Search JTA's historical archive dating back to 1923

Sharon Faces Down Likud Faithful at Debate on Disengagement Plan

January 7, 2004
See Original Daily Bulletin From This Date

“I decide, and I will execute.”

Prime Minister Ariel Sharon’s go-it-alone declamation this week might have sent shivers down the spines of Palestinians, Israel’s left wing and international peace brokers — if it had been directed at any of them.

Instead, it was a message to the faithful of Sharon’s own Likud Party, as the prime minister made clear that party tradition would not dissuade him from his new, unilateralist road to Israeli-Palestinian peace.

There were plenty of hecklers in the audience of 3,000 at the Likud Party Central Committee’s convention in Tel Aviv on Monday. They jeered and whistled when their septuagenarian leader finally walked to the podium after sitting and listening to two hours’ worth of speeches by party members, many of whom denounced his plans.

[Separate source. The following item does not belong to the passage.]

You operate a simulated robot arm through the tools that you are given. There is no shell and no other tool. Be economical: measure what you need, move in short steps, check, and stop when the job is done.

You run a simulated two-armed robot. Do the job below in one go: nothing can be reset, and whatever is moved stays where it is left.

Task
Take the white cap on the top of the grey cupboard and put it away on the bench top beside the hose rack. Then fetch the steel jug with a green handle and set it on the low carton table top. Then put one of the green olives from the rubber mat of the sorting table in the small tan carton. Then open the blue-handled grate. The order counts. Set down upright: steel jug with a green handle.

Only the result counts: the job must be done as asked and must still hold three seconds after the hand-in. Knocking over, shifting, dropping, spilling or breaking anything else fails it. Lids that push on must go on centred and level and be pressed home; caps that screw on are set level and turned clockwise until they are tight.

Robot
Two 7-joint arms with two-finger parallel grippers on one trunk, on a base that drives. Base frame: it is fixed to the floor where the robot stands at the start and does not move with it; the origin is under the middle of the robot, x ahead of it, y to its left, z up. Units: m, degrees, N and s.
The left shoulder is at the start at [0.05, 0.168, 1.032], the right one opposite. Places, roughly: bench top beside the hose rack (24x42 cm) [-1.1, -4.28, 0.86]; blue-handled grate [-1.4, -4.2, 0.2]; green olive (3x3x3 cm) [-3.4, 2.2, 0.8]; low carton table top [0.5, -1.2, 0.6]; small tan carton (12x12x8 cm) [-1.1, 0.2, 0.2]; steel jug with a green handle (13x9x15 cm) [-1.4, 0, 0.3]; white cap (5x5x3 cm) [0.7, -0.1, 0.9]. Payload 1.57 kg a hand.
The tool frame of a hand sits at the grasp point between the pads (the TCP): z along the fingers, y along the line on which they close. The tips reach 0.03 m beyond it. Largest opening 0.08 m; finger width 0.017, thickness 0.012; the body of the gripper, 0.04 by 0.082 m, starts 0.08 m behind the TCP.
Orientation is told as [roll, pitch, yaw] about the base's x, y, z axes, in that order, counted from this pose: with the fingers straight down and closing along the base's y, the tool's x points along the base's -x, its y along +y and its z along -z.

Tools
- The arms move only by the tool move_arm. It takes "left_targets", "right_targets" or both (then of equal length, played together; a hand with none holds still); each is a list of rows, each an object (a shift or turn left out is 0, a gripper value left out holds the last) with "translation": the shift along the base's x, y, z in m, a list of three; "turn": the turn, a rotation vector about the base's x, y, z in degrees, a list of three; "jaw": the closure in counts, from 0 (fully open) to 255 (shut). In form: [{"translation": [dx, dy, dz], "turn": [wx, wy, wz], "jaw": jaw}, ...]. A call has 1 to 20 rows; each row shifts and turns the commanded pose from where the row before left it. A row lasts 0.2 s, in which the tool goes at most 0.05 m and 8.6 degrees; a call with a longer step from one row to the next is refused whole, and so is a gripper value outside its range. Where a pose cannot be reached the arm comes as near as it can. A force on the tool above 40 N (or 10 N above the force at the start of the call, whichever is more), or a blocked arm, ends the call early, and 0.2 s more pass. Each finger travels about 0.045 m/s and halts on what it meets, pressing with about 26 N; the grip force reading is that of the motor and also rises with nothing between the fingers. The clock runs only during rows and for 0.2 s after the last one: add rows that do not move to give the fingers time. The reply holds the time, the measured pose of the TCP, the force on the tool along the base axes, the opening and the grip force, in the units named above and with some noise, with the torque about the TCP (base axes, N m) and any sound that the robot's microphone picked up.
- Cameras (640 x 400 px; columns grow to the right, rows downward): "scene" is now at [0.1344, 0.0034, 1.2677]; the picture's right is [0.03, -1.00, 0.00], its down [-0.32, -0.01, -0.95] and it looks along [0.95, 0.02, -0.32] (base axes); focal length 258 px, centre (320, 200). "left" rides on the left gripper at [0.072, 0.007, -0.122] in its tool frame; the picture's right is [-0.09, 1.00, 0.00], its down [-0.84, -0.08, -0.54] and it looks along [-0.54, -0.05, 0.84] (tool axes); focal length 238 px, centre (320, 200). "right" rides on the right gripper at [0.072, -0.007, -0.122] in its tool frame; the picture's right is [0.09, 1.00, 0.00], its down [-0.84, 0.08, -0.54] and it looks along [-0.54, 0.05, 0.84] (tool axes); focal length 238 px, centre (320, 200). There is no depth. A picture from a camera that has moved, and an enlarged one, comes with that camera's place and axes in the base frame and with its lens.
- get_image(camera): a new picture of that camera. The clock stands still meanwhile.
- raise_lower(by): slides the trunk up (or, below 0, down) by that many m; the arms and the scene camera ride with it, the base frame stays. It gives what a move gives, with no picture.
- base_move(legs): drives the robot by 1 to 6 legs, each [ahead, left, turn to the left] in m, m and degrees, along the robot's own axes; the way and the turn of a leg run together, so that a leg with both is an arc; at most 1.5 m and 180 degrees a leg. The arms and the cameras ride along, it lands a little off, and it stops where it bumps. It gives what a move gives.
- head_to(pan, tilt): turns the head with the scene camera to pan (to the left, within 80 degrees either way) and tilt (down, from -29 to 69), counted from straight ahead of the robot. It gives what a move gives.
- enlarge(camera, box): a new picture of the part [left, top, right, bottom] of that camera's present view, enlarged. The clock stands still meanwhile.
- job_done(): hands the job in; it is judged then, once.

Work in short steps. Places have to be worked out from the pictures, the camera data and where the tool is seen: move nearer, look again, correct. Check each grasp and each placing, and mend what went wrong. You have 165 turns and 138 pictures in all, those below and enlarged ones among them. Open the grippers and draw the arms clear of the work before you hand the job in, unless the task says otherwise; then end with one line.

Sharon appeared unfazed by the catcalls.

“My disengagement plan is the best plan for our security,” Sharon said, referring to a plan he outlined last month that envisions unilateral separation from the Palestinians should the U.S.-led “road map” peace plan fail.

Sharon’s plan would involve withdrawing some Israeli troops and removing some Jewish towns from the West Bank and Gaza Strip. Many Likud stalwarts have reacted to the proposal with frustration and anger.

On Monday, at Sharon’s first appearance before Likud faithful since he announced the plan, the prime minister stood his ground.

“This is my plan and I will see it carried out,” Sharon proclaimed.

On Tuesday, Israel’s Ma’ariv newspaper reported that 28 illegal settlement outposts housing about 400 West Bank settlers have been slated for removal as part of Israel’s obligations under the road map.

When Deputy Prime Minister Ehud Olmert first publicly floated the idea of a partial withdrawal from the disputed territories, some Likud veterans cried foul. They had assumed their party was committed to the dream of Greater Israel, encompassing the West Bank and Gaza Strip — parts of the biblical Land of Israel captured in 1967 from Egypt and Jordan.

They used the convention as an opportunity to tell Sharon what they thought, with many lamenting that the party had adopted what they said was a left-wing political platform.

“How are you any different from the Labor Party?” settlement activist Moshe Feiglin asked in his address to the convention.

An audience member wearing a crocheted yarmulke and sporting a beard held aloft a sign reading, “The Sharon Plan Rewards Terror,” the text forming a portrait of Palestinian Authority President Yasser Arafat.

Several Sharon stalwarts considered the sign overkill and scuffled with the protestor until the sign lay in tatters.

But the tension-filled scene was par for the course in a central committee that tends to be more radical than the Likud rank and file. Some observers said the demonstrations of support and protest at the convention were just that – – shows.

“The protests help him in Washington,” columnist Nahum Barnea wrote of Sharon in the Yediot Achronot newspaper. “The protests also improve Sharon’s standing in terms of Israeli public opinion. They portray him as a determined, unabashed leader who readily makes unpopular decisions.”

International opinion is no small matter for the Sharon government, particularly when it comes to Washington.

In a policy speech last month, Olmert grimly pointed out the public-relations benefit if Israeli troops and police square off against Jewish settlers when West Bank evacuations get under way.

“If the world sees the heart-rending difficulty of uprooting communities, we can expected a softening of demands on us,” Olmert said.

Meanwhile, the government has taken pains to rebut charges of concessions on another disputed front, the Golan Heights.

Despite recent overtures by Syrian President Bashar Assad, an Israeli Cabinet minister announced a program last week to boost the Golan’s Jewish population.

Sharon confidants, however, said no such plan had been approved.

Israel annexed the Golan in 1981, but prime ministers since have indicated a willingness to trade it to Syria, which held the Golan from 1946 until 1967, in return for peace.

“The Golan has been an inseparable part of the State of Israel since the days of Menachem Begin,” Agriculture Minister Yisrael Katz told the central committee at Monday’s convention. His invocation of Likud’s father superior elicited cheers from even the most disgruntled audience members.

“And no dictator who offers an embrace of peace with one hand, while with the other sending Lebanese and Palestinian terrorists to carry out attacks in Israel, will stop it,” Katz said.